Social pressure is deceiving—we all become prey without noticing it. Before we realize we lost control of our lives, we end up envying how other people live. We can only see the greener grass—ours is never good enough.
To regain that passion for the life you want, you must recover ownership of your choices.
The Illusion of Others
You are not alone. Expectations are hard to overcome. With my experience coaching executives and their teams, I’m used to dealing with expectations—everyone is susceptible to the illusion of others.
Pleasing others is like chasing a moving target. People will have multiple hopes for you. Social pressure fluctuates—others’ expectations will continually change.
By trying to please everyone, we end up pleasing no one—ourselves included. Expectations are an illusion. That’s why most people don’t live the life they want. They feel frustrated and disappointed.
When we expect, we stop accepting reality. Anticipation is annoying—even when things go as expected, you can’t enjoy unsurprising events. Even when we get what we wished for, we can’t be happy either. That’s the problem with anticipation—we fall in love with the expectations. If what we anticipated doesn’t come true, life seems unfair. If it does, the lack of surprise makes the actual experience less exciting.

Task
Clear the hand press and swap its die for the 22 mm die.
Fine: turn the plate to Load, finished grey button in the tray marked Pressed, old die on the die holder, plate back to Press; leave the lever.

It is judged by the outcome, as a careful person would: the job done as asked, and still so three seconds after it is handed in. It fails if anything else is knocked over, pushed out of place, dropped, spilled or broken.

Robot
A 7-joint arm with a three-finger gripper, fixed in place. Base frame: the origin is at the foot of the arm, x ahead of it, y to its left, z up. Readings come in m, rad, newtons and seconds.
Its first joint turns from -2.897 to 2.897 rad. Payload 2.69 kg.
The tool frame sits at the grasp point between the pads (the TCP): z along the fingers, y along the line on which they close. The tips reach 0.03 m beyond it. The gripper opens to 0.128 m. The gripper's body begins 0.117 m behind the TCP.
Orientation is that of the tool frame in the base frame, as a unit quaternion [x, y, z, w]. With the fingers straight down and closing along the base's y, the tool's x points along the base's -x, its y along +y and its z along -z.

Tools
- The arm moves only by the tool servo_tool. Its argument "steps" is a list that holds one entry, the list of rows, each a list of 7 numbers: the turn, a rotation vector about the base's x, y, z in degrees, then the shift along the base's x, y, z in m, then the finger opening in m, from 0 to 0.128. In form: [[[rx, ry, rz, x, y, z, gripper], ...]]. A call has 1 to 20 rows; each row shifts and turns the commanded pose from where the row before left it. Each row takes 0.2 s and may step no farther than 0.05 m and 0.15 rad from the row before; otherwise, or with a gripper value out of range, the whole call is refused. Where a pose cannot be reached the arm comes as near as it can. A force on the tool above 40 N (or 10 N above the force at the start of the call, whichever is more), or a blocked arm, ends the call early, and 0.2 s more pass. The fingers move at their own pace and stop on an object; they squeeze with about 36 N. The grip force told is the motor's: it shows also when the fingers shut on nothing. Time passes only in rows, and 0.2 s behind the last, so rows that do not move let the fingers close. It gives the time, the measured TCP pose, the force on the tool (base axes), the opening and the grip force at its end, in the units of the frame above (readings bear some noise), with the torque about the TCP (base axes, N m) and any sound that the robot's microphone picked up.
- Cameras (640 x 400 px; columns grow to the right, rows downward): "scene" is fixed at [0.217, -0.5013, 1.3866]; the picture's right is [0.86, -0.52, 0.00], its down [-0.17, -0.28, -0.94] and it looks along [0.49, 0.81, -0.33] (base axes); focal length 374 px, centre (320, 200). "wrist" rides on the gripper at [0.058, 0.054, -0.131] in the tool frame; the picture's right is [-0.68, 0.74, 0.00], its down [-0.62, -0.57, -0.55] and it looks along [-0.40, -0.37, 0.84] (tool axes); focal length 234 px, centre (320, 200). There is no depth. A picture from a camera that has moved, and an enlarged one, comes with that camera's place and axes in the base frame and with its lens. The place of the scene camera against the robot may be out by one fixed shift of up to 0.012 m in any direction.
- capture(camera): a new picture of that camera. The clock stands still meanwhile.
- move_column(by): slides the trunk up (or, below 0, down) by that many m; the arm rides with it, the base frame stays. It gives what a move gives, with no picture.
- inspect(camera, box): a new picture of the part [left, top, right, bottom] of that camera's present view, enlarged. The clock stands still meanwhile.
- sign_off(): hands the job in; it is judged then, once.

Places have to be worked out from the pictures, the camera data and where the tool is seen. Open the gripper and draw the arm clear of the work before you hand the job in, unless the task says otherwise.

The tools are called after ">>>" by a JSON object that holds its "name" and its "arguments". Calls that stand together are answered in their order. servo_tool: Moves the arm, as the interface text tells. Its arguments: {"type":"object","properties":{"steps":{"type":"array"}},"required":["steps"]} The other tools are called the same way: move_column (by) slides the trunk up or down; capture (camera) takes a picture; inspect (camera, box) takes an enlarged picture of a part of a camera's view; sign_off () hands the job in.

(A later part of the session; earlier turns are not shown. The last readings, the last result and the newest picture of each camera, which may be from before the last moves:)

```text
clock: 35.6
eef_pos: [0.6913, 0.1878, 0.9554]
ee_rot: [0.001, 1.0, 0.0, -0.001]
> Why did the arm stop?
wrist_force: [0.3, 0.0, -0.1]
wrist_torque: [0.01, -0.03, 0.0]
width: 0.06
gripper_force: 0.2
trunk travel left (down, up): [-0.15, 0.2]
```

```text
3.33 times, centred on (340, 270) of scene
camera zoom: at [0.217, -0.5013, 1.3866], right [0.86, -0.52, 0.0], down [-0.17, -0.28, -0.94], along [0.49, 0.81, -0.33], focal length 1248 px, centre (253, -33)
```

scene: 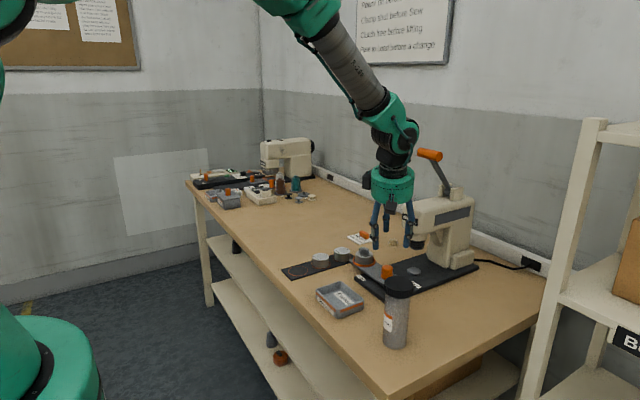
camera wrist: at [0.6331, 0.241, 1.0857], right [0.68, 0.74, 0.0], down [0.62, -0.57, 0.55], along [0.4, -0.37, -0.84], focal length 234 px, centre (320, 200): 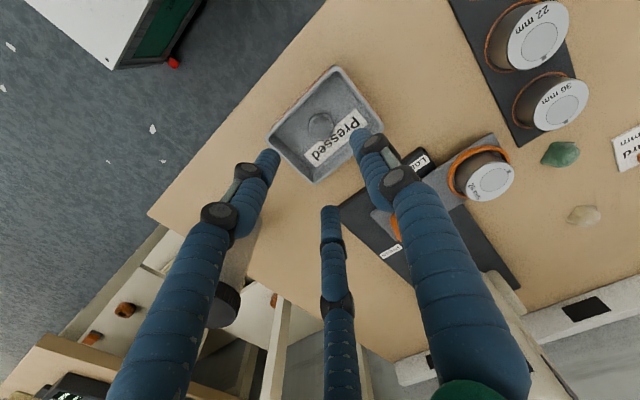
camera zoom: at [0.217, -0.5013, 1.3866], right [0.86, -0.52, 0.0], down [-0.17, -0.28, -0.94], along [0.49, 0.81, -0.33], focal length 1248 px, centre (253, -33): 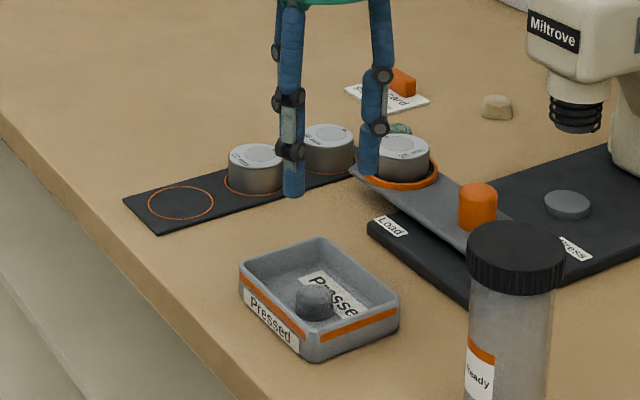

The same thing happens with people. They get frustrated when you don’t behave as they expect. That’s key to understand—it’s their problem, not yours.
Why People Expect You to Be Different
“Expectations are premeditated resentments.”
Many people bear resentment when the outcome of an event is less than they imagined it would be, even if their expectation was based on unreasonable assumptions.
Frustration is the gap between what people expect from you and who you are.
To bridge that void, you must reframe your relationship with people’s expectations. Expectations create a social contract—it’s an implicit agreement between others and you. If you don’t push back, people will assume you are okay with it.